SHORT TASK => Write out the document segment from "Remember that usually" to "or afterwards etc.", both included.

--- BEGIN DOCUMENT SEGMENT ---

Advent of Code Tips

The most important thing about Advent of Code is: read the puzzle description and test input several times. There is often an edge case mentioned which isn’t obvious from a brief skim of the text.

Don’t get too disheartened if you get stuck, it’s unlikely that you are the only one. One year there was a puzzle with an ambiguous definition, and depending on how you interpreted it (there were two possibilities) the puzzle would either be trivial or impossible.

Remember that usually the most important part of determining how long your solution takes to run is the efficiency of your algorithms. Don’t worry about the most efficient way to read the input, whether to process data as it is read or afterwards etc.

Reading input

Every puzzle has input that you need to read. There are usually two ways of doing this:

Line by line: If each line of the file is independent and either the order doesn’t matter or the lines are in the right order, e.g. if each line contains a number and the puzzle is to find the sum of those numbers.

--- END DOCUMENT SEGMENT ---
--- BEGIN SUPPLIED DATA ---

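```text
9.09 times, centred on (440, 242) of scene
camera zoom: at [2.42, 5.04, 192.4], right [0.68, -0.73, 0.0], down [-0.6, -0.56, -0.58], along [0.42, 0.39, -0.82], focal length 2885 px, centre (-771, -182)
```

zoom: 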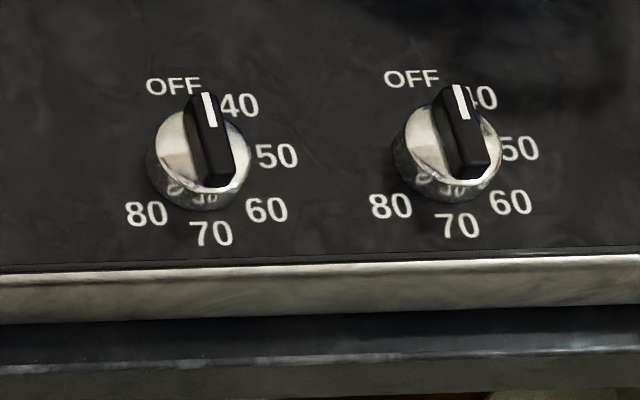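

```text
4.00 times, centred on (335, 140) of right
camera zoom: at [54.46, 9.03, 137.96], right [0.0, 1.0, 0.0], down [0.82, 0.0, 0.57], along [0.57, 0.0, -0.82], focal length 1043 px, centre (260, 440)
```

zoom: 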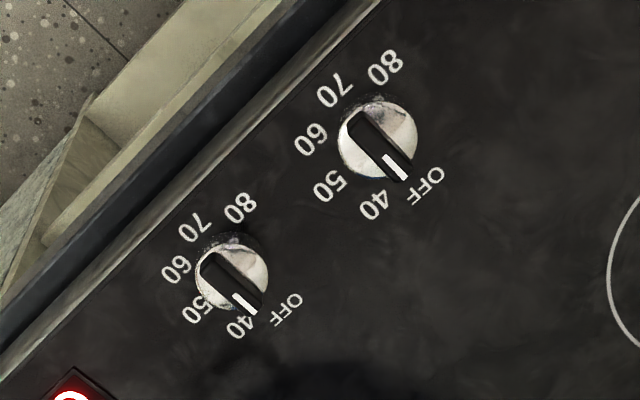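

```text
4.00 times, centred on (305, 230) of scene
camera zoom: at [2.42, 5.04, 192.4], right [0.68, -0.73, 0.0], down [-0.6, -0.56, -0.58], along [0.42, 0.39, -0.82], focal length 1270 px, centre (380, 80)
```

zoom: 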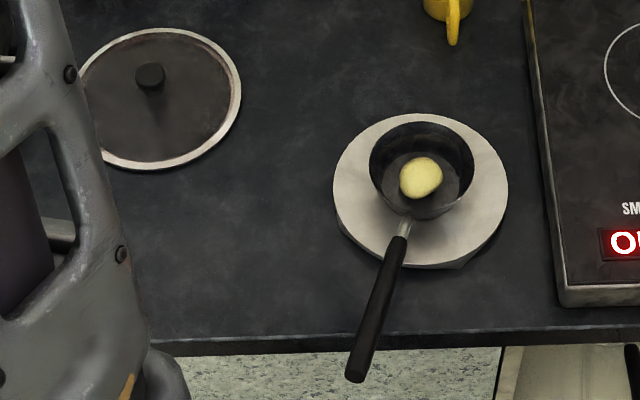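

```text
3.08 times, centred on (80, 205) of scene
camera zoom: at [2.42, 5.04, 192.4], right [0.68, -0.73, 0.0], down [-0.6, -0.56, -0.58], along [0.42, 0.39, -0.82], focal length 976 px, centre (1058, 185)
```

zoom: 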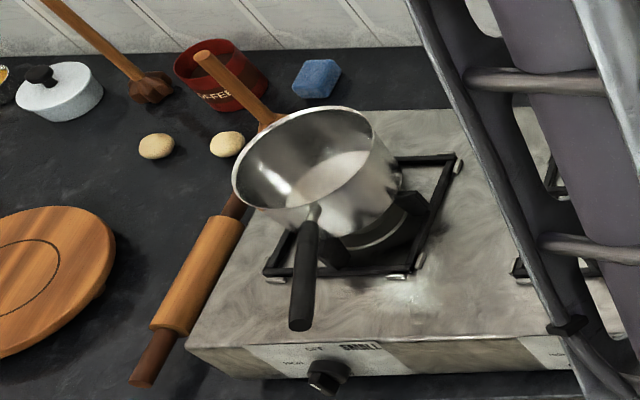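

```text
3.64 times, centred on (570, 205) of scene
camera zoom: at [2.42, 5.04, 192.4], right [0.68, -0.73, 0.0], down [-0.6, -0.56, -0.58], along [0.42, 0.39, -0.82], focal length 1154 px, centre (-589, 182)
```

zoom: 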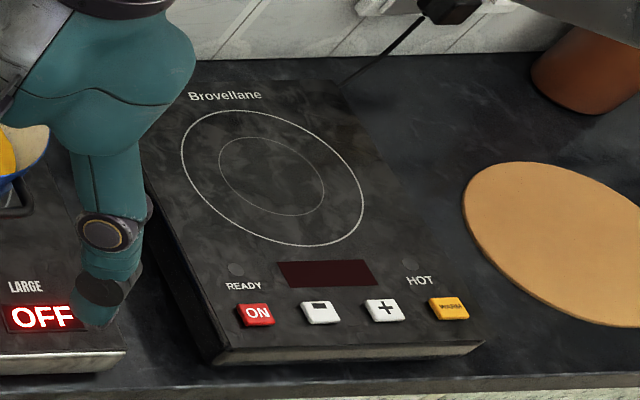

--- END SUPPLIED DATA ---
--- BEGIN SUPPLIED DATA ---

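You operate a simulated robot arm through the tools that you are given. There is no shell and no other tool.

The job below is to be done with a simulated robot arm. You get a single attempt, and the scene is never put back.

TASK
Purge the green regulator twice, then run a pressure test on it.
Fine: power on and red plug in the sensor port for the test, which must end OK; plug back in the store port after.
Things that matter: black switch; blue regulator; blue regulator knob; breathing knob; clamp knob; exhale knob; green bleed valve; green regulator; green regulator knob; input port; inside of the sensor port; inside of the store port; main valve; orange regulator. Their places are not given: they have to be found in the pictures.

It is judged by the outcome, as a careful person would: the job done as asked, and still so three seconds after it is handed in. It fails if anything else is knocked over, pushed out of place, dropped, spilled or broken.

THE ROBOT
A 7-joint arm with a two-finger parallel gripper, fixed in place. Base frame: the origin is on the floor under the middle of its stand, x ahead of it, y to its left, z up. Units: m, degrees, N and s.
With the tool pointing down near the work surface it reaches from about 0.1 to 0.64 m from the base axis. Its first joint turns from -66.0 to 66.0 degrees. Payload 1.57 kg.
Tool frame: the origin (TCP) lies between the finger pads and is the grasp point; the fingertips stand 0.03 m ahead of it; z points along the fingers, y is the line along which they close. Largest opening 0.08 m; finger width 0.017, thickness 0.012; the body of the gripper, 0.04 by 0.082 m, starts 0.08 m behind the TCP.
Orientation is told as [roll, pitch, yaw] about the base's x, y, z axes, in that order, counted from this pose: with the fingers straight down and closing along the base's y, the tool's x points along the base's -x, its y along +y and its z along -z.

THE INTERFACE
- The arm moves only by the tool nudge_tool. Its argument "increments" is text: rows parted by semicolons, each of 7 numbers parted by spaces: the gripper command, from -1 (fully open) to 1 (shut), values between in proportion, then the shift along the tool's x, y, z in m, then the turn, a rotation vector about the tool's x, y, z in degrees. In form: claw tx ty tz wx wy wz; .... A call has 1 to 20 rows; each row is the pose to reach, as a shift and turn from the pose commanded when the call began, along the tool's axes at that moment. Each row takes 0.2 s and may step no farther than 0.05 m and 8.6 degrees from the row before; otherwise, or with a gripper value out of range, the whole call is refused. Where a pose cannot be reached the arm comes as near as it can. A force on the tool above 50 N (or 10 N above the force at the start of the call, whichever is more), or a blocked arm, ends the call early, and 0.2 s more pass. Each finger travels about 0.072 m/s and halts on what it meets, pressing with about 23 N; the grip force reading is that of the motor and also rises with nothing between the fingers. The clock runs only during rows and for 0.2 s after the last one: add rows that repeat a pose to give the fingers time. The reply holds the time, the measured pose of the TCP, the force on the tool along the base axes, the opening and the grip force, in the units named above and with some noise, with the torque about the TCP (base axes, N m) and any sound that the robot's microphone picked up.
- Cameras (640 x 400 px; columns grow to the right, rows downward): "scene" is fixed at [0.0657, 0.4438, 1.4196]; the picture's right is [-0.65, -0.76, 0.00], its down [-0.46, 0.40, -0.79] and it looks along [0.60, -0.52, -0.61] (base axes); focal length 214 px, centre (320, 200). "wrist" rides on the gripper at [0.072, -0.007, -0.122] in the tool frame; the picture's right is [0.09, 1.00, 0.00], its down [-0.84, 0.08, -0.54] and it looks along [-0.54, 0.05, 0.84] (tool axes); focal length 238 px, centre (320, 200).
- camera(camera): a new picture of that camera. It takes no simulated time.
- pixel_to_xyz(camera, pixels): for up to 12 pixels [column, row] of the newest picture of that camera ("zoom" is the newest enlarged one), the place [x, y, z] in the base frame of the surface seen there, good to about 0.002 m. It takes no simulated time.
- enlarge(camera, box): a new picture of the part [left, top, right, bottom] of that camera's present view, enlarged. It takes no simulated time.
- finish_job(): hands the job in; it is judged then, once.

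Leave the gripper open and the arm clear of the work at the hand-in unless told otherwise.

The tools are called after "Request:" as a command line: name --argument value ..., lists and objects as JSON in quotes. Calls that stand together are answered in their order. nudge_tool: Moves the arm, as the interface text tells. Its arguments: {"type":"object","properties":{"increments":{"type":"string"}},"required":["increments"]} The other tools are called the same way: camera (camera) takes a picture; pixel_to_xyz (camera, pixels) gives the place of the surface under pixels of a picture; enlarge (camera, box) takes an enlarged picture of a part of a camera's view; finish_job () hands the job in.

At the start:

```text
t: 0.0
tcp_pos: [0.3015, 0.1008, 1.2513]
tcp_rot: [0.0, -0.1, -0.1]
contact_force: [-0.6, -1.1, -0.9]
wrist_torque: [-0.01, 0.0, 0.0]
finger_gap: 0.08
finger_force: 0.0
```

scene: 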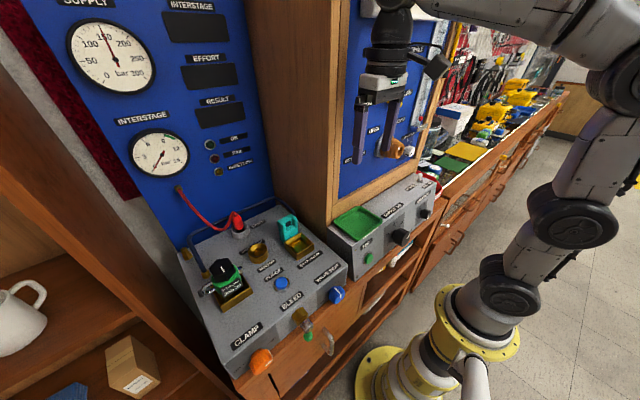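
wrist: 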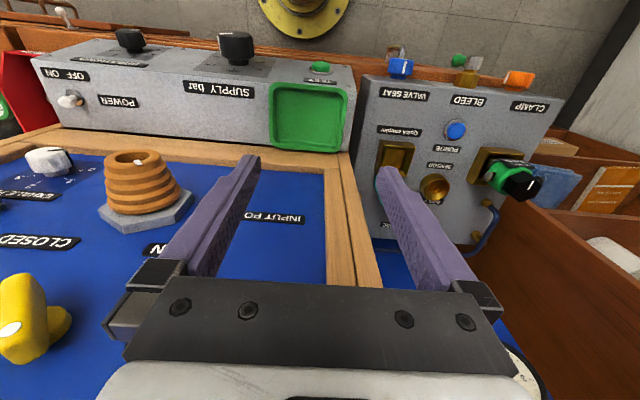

--- END SUPPLIED DATA ---
--- BEGIN SUPPLIED DATA ---

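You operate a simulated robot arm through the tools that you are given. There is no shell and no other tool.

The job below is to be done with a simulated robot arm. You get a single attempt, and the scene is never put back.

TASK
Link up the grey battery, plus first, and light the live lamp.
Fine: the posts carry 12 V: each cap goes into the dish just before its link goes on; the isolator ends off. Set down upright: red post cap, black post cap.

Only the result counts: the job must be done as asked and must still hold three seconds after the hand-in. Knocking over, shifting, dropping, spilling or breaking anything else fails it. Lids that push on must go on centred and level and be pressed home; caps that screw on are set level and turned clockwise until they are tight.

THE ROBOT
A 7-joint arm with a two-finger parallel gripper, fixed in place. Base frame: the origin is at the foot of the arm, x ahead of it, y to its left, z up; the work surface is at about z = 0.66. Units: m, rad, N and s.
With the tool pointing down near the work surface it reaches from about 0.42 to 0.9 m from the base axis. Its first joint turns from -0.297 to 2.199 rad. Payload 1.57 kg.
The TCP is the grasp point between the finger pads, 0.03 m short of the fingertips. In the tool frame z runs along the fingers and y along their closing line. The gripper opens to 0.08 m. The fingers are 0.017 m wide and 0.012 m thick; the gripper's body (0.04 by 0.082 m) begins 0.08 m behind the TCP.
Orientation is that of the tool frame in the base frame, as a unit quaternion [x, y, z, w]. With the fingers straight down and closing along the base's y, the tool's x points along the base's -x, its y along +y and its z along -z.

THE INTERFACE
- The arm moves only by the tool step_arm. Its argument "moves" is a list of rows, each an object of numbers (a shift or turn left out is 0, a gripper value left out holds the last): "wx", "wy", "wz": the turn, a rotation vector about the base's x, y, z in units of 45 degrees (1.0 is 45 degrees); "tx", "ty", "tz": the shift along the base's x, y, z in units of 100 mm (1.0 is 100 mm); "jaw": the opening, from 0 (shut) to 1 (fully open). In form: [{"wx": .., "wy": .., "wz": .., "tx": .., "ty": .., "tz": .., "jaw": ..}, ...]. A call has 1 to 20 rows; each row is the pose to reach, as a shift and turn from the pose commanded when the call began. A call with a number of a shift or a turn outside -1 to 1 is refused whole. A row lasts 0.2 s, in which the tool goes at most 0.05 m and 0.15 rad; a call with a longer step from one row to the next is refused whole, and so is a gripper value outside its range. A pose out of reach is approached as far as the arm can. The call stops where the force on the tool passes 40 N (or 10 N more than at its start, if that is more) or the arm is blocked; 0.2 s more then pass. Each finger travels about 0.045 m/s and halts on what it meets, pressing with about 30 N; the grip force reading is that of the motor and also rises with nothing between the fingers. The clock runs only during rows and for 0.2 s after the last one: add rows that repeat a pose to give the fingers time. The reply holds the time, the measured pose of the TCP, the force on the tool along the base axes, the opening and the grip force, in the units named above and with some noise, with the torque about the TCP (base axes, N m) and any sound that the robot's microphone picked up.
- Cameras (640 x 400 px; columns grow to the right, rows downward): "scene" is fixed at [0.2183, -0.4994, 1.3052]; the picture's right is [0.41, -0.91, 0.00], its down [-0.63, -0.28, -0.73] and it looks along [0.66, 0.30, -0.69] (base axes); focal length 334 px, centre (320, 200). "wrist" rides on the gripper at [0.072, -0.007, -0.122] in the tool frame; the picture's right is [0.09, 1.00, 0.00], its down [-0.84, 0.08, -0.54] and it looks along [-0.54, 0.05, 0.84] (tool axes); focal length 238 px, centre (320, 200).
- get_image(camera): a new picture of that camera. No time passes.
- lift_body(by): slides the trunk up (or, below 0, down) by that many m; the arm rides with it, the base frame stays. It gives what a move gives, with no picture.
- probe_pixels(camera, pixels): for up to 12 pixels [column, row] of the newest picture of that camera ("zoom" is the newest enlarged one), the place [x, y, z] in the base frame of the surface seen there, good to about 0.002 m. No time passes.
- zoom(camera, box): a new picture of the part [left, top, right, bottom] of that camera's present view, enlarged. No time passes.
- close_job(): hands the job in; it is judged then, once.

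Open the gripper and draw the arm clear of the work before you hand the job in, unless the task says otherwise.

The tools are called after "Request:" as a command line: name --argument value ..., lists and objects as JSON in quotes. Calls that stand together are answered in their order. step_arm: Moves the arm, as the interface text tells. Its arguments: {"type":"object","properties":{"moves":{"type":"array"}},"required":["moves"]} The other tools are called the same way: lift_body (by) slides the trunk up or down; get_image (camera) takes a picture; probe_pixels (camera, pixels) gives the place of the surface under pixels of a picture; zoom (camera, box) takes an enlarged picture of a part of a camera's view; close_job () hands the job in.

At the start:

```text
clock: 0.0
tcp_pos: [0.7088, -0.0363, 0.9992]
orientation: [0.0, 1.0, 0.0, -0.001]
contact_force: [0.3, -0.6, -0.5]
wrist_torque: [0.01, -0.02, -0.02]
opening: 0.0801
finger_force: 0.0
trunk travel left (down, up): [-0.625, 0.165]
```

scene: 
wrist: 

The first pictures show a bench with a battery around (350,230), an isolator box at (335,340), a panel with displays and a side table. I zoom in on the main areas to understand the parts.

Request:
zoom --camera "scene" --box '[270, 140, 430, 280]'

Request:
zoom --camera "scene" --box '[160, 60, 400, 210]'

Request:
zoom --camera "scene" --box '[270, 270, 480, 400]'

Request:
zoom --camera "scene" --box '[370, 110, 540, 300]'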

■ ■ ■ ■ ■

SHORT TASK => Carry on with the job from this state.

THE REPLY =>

--- END SUPPLIED DATA ---

THE REPLY =>
Remember that usually the most important part of determining how long your solution takes to run is the efficiency of your algorithms. Don’t worry about the most efficient way to read the input, whether to process data as it is read or afterwards etc.